This Monday’s New York Times included a story about the reach of the Great Recession even into the wealthy classes.

The story focuses on families whose children attend private New York City schools with tuitions that run as high as $40,000 per year. Even families who receive a scholarship for part of their children’s tuition are probably wealthy by the standards of most people; we’re talking about families who are in or near the “1 percent.”

As amazing as it may seem to most of us for whom $40,000 would be a stretch for a year at college, let alone a year in grade school, there have always been many private school parents who have not only paid full tuition for their children but have gone beyond that to give to their children’s schools’ endowment or annual fund.

The New York Times story describes how this group of parents has shrunk dramatically in the last five years:

[There] is an increasing stratification of wealth, even in the private school population. In recent years, fund-raisers and school heads say, more revenue is coming from a smaller group of parents and what used to be the “80/20 rule” -- 20 percent of the parents give 80 percent of the money -- has become the 90/10 rule, or even the 95/5 rule.

If the Occupy Wall Street movement focused attention on the perceived excesses of the 1 percent, private schools are leaning on the wealth of their own 5 percent to try to win a bigger piece of their philanthropic pie (the back-of-the-envelope assumption is that families with more than $5 million in assets often give away up to $500,000 annually).

These data are only anecdotal, but the suggestion that the fraction of parents who feel able to give significant gifts to their children’s private schools has dropped by three-quarters from 20 percent to 5 percent is truly remarkable. That’s a bigger drop in numbers of donors than most other charities experienced during the Great Recession.
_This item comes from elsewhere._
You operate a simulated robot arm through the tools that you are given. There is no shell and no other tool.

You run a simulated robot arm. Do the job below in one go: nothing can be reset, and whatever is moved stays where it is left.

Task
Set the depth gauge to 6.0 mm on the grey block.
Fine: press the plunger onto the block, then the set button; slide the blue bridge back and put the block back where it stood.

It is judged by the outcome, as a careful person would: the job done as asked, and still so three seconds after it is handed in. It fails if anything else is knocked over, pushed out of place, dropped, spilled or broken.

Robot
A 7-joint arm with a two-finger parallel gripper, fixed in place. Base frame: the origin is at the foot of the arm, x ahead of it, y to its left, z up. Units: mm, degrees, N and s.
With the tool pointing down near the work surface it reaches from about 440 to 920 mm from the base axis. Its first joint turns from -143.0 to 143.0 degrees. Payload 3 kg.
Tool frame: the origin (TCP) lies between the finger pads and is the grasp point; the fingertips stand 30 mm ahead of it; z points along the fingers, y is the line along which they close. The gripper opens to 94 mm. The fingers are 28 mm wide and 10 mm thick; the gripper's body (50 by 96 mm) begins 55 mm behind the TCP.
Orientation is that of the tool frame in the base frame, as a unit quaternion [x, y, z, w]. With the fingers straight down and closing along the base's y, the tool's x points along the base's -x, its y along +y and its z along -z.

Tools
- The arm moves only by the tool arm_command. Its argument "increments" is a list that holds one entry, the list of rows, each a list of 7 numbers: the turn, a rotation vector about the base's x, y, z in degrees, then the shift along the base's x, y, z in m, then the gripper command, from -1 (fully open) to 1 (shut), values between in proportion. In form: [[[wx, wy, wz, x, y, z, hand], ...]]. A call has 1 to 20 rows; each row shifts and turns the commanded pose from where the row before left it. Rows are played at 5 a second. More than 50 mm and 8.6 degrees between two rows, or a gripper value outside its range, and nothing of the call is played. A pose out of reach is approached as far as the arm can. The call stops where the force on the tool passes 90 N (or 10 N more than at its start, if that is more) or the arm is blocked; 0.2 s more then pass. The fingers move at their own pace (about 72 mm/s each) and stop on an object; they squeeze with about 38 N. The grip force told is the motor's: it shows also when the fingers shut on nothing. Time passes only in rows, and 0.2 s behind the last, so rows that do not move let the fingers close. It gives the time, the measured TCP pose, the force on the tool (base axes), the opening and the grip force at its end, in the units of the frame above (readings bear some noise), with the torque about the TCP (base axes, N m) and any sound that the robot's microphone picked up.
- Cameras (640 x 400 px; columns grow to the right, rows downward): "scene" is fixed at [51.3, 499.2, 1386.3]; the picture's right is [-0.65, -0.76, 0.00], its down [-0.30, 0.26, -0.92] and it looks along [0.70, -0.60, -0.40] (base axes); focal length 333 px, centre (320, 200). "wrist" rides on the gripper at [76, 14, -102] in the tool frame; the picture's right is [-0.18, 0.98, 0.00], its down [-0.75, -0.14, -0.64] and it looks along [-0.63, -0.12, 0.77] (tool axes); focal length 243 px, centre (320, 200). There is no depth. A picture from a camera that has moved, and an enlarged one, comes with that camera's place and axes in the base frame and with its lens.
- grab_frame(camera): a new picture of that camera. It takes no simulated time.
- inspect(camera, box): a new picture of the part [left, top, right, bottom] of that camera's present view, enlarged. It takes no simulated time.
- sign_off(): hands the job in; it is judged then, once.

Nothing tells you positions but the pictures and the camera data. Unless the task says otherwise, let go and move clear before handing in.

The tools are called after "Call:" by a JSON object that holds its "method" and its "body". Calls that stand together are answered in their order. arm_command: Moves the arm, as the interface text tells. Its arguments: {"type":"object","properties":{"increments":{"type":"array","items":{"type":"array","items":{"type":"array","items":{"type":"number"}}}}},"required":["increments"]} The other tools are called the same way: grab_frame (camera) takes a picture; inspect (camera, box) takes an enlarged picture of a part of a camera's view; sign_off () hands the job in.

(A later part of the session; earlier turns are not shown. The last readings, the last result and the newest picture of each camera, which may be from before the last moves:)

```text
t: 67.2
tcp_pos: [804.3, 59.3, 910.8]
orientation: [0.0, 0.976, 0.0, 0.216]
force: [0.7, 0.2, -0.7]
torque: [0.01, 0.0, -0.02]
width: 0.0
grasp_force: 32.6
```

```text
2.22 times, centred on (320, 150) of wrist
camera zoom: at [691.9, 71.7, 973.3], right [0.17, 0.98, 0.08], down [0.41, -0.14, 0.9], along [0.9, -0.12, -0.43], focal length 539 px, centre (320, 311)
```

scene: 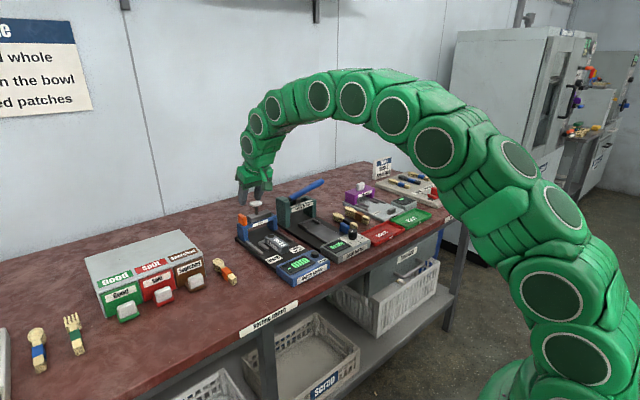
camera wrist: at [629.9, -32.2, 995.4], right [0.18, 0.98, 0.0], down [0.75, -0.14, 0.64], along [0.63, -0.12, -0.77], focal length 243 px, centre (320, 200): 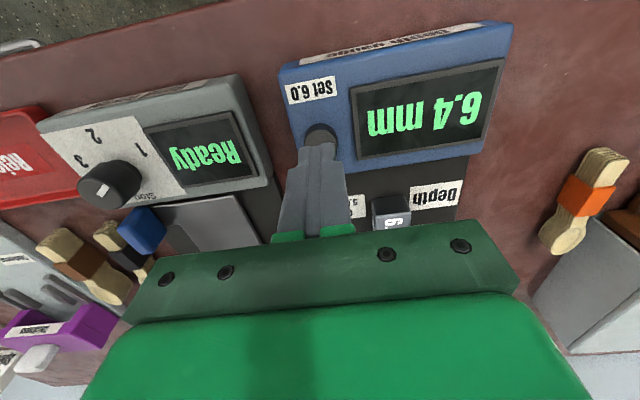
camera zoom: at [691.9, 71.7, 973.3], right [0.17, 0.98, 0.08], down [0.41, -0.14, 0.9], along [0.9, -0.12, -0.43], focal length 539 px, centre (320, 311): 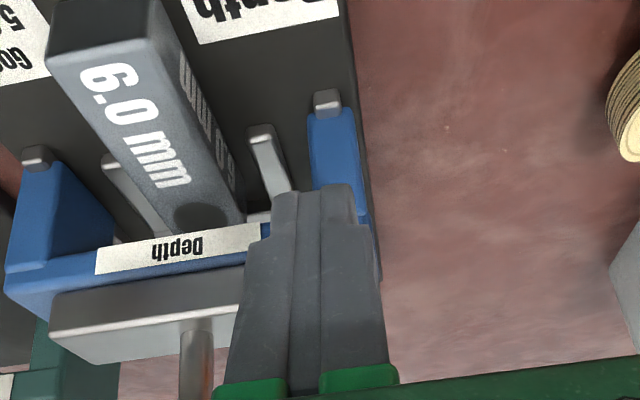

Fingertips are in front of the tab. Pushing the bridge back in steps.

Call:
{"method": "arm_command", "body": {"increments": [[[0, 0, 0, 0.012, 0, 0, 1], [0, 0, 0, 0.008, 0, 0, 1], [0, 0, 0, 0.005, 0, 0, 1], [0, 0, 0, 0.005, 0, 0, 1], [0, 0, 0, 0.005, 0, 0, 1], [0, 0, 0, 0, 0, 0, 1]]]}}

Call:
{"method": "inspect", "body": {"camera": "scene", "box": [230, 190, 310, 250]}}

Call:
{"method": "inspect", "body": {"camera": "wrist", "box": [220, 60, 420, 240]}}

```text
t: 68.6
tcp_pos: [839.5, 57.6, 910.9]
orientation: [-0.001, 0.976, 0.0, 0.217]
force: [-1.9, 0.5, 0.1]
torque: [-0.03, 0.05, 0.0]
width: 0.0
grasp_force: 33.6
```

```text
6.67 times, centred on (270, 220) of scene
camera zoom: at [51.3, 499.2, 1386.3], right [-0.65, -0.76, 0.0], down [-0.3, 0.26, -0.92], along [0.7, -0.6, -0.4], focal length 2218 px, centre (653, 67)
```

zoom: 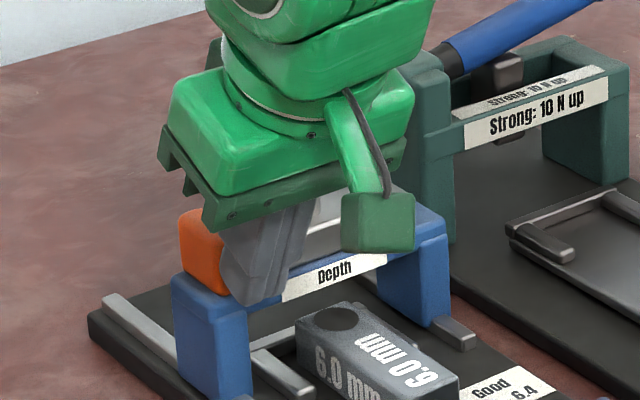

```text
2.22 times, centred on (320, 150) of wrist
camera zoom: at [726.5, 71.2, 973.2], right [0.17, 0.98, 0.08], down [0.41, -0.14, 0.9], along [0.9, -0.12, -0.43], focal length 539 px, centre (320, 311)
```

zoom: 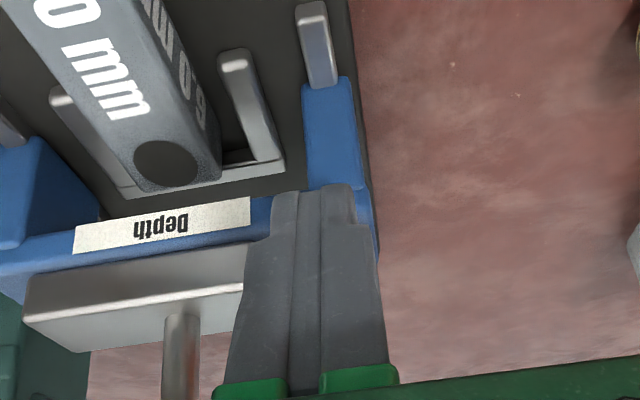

Why should others care about the increased stratification of wealth at these lofty levels of society? After all, it’s hard to feel sorry for families still able to afford private school education in New York City when so many families across the country  have lost their homes and retirement savings.

The interesting question of general interest concerns what happens to these people whose fortunes unexpectedly declined in the last five years as their fortunes recover with the economy. Will they act again on their former philanthropic tendencies, not only towards private schools but towards other philanthropies that benefit their wider community and less wealthy neighbors?

That great philosophical psychologist of ancient Greece, Plato, took up these concerns in his most famous text, the Republic. Plato argued that when men who took their wealth for granted and used it to fund civic projects suddenly lose their status and wealth, the shock and newly discovered fear of a loss of privilege may turn them into what Plato pejoratively calls “oligarchs” (from the Greek word oligos, meaning “few,” or the “few wealthy”). Oligarchs are driven by the pursuit of wealth for its own sake rather than for the goods it can supply themselves and others, and they are hostile to the middle and lower classes rather than philanthropically sympathetic to them. Oligarchs are not inclined to be philanthropists and to support civic ventures; they are narrowly focused on their own wealth and security.

As Plato’s arguments suggest, the increased stratification of wealth among the very wealthy may only enhance the focus on the pursuit of wealth among the top classes of American society, diminish their philanthropy, and strengthen the example that the top classes set for other Americans that the way to get ahead is to focus exclusively on the pursuit of wealth. If Plato is correct, the Great Recession and its resulting increased class stratification at the top of American society may harden the hearts of those whose status has declined and permanently diminish their philanthropic spirit.


Editor's note: This post has been updated to include a revised final sentence.